**Raw data**
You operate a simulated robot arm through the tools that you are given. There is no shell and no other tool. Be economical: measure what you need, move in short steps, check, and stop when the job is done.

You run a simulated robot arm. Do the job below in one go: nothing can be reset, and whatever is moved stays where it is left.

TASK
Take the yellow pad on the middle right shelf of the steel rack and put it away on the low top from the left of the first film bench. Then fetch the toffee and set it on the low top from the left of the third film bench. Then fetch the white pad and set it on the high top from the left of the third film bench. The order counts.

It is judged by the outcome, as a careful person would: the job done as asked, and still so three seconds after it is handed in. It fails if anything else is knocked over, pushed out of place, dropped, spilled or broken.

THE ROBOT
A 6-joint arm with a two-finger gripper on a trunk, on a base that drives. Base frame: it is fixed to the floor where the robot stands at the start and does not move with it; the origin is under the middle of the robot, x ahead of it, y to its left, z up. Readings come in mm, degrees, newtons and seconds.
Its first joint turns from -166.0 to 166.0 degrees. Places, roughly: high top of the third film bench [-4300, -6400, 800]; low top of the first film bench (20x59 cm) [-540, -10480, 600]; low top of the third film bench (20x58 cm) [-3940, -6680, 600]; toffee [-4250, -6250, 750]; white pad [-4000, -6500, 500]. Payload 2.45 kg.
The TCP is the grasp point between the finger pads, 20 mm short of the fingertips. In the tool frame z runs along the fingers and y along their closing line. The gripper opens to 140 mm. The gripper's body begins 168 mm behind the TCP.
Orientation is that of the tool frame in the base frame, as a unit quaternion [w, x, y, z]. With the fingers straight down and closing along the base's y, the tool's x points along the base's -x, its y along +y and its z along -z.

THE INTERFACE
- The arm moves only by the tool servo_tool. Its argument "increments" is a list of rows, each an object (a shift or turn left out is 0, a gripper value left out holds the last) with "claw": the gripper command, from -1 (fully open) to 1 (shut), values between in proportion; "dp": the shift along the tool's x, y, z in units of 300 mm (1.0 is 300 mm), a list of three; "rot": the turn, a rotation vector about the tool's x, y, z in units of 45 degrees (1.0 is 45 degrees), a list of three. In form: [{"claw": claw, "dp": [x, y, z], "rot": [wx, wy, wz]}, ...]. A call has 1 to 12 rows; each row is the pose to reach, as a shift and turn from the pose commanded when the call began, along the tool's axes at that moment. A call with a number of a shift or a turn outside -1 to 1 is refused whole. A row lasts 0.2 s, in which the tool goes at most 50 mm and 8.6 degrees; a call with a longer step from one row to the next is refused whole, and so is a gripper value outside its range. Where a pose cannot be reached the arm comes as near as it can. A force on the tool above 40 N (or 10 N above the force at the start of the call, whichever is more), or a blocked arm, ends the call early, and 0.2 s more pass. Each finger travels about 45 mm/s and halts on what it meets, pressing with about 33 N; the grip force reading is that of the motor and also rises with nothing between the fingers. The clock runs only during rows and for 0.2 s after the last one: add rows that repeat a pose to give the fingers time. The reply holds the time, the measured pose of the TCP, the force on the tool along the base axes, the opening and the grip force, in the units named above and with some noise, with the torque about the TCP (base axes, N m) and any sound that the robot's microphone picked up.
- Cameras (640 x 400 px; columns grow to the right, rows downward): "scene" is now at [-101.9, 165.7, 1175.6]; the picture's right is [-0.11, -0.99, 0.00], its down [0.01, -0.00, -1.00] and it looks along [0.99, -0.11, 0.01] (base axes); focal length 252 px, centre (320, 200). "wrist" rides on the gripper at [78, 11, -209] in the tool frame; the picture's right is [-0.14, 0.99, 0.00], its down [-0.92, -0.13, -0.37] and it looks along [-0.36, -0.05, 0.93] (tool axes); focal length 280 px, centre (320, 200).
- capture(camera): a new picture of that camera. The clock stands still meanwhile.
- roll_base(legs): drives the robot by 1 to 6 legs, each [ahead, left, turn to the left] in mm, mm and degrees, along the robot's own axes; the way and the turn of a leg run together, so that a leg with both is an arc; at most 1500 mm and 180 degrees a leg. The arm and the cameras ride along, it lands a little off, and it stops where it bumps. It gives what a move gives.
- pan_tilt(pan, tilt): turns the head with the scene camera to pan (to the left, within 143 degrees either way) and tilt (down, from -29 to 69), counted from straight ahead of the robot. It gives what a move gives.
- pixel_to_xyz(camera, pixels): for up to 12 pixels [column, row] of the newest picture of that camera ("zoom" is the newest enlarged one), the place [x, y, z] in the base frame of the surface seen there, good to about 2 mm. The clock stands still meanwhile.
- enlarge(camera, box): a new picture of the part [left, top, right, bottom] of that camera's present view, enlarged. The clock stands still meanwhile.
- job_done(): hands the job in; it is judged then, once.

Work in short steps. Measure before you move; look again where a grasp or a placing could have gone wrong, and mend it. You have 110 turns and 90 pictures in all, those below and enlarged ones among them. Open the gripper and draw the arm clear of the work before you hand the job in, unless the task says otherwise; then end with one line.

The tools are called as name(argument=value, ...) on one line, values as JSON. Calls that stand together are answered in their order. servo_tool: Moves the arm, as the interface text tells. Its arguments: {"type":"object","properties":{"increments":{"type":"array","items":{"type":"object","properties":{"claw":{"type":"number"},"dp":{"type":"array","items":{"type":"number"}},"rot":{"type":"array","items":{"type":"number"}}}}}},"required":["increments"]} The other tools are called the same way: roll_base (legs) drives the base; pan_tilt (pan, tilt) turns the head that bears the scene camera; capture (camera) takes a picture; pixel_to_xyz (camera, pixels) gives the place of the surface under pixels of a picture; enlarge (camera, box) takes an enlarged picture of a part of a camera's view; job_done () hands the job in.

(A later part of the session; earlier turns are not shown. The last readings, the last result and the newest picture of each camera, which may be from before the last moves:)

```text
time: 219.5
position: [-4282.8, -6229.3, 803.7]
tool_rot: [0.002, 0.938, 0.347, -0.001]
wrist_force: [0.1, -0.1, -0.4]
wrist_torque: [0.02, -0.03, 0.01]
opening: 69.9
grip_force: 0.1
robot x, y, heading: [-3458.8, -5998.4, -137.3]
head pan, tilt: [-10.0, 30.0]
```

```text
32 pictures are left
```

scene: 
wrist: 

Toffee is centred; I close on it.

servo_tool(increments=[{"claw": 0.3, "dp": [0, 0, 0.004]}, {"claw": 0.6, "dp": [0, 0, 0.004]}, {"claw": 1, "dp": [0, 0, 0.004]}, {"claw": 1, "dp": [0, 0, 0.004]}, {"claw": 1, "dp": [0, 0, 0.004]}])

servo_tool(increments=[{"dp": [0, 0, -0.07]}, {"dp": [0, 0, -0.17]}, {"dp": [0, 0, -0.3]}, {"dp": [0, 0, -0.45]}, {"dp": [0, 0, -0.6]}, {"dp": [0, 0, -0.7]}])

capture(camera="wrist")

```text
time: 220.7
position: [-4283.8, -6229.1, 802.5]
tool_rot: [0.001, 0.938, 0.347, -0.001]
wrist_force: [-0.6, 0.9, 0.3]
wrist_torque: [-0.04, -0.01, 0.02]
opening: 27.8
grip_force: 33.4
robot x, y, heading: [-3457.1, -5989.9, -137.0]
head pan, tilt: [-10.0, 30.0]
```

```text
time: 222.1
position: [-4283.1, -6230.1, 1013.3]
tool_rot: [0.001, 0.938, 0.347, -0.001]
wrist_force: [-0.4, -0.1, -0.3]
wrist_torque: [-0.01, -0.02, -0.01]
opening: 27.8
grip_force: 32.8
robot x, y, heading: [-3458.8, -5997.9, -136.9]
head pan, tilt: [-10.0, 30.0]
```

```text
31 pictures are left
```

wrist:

**Aim of the exercise**
Copy out all lines from the material above that contain the string "judged".

**The output**
It is judged by the outcome, as a careful person would: the job done as asked, and still so three seconds after it is handed in. It fails if anything else is knocked over, pushed out of place, dropped, spilled or broken.
- job_done(): hands the job in; it is judged then, once.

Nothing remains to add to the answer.